I wrote a code of multiply producers and consumers with condition variables. Even when I have only one producer and one consumer it doesn't work. Both producers and consumers should run in while(true). When I run the code it gets stuck around 50% of runs. I guess it gets in a deadlock caused by over wait. I don't succeed to debug where it is stucked and how to unlock the conds. By request, I must create the code with wait,signal and broadcast.

If the queue is full, producer is waiting. if the queue is empty, consumer is waiting.

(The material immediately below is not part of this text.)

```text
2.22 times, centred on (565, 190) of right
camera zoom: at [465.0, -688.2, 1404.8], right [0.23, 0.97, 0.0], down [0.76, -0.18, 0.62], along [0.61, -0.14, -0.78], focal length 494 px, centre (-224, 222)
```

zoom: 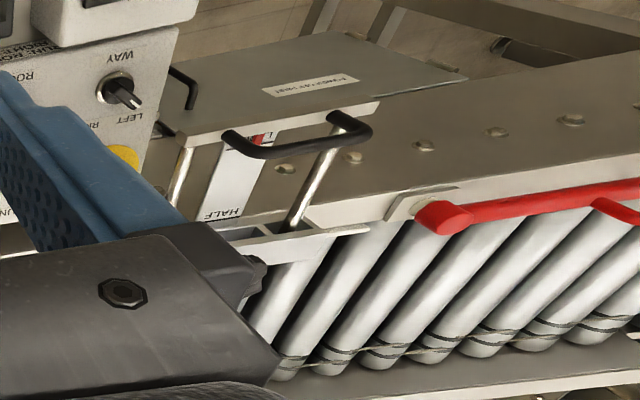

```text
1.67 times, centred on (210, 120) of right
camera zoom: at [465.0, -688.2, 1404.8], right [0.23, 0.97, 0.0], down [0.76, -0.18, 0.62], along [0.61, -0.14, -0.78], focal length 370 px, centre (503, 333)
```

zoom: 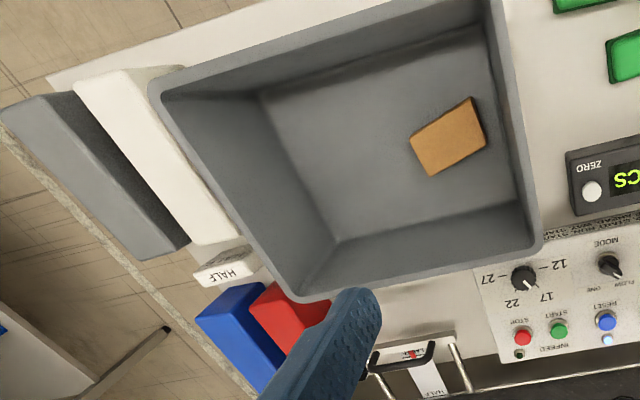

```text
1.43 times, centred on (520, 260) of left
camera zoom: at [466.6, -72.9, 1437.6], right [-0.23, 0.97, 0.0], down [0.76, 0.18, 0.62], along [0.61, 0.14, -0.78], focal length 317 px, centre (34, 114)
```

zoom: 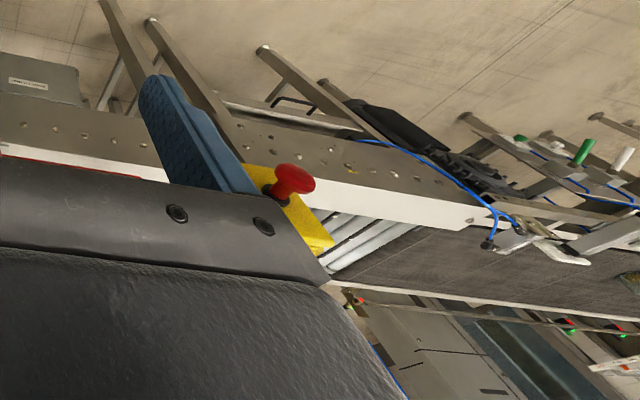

void WaitableQueue::enqueue(size_t a_item)
{
    (m_cond.getMutex()).lock();

    while(m_itemsCounter==m_capacity && !m_isBeingDestroyed)
    {
        ++m_numberOfWaiting;
        m_cond.wait();
        --m_numberOfWaiting;
    }

    std::cout<<"enqueue "<<a_item<<"\n";

    m_queue.push(a_item);
    ++m_itemsCounter;
    ++m_numbOfProduced;
    if(m_isBeingDestroyed)
    {
        m_cond.broadcast(); 
    }

    (m_cond.getMutex()).unlock();
    m_cond.broadcast();
}

void WaitableQueue::dequeue()
{
    (m_cond.getMutex()).lock();

    while(m_itemsCounter==0 && !m_isBeingDestroyed)
    {
        ++m_numberOfWaiting;
        std::cout<<"Waiting\n";
        m_cond.wait();
        std::cout<<"Done waiting\n";
        --m_numberOfWaiting;
    }

    if (m_isBeingDestroyed)
    {
        (m_cond.getMutex()).unlock();
        m_cond.broadcast();
        return;
    }
    std::cout<<"dequeue "<<m_queue.front()<<"\n";
    m_queue.pop();
    --m_itemsCounter;
    ++m_numbOfConsumed;
    (m_cond.getMutex()).unlock();
    m_cond.broadcast();
}

void WaitableQueue::destroy()
{
    (m_cond.getMutex()).lock();
    m_isBeingDestroyed=true;
    (m_cond.getMutex()).unlock();
}



void Producer::run()
{
    for(size_t i=0;i<m_numOfItemsToProduce;++i)
    {
        usleep(m_delay);
        size_t item=produce();
        m_wq.enqueue(item);
    }
}


Producer::produce() const
{
    return rand()%m_numOfItemsToProduce;
}

void Consumer::run()
{
    m_numOfProducersMutex.lock();
    while(m_numOfProducers>0)
    {
        m_numOfProducersMutex.unlock();
        usleep(m_delay);
        m_wq.dequeue();
        m_numOfProducersMutex.lock();
    }
    m_numOfProducersMutex.unlock();
}


int main()
{
    size_t numProducers=1;
    size_t numConsumers=3;
    Mutex mutex;
    ConditionalVariable cond(mutex);

    WaitableQueue<size_t> wq(NUM_OF_ITEMS,cond);
    std::vector<Producer<size_t>*> producerArray;
    std::vector<Consumer<size_t>*> consumerArray;
    Mutex numOfProducersMutex;

    for(size_t i=0;i<numProducers;++i)
    {
        Producer<size_t>* tempP=new Producer<size_t>(wq,NUM_OF_ITEMS,DELAY);
        producerArray.push_back(tempP);
    }

    for(size_t i=0;i<numConsumers;++i)
    {
        Consumer<size_t>* tempC=new Consumer<size_t>(wq,numProducers,numOfProducersMutex,DELAY);
        consumerArray.push_back(tempC);
    }

    for(size_t i=0;i<numProducers;++i)
    {
        producerArray[i]->start();
    }

    for(size_t i=0;i<numConsumers;++i)
    {
        consumerArray[i]->start();
    }

    for(size_t i=0;i<numProducers;++i)
    {
        producerArray[i]->join();
        numOfProducersMutex.lock();
        --numProducers;
        numOfProducersMutex.unlock();
    }
    usleep(100);

    //tell the consumers stop waiting
    wq.destroy();
   for(size_t i=0;i<numConsumers;++i)
    {
        consumerArray[i]->join();
    }

   for(size_t i=0;i<numProducers;++i)
   {
        delete producerArray[i];
   }

    for(size_t i=0;i<numConsumers;++i)
   {
        delete consumerArray[i];
   }
}

It works around 50% of runnings. In other 50% it gets stucked.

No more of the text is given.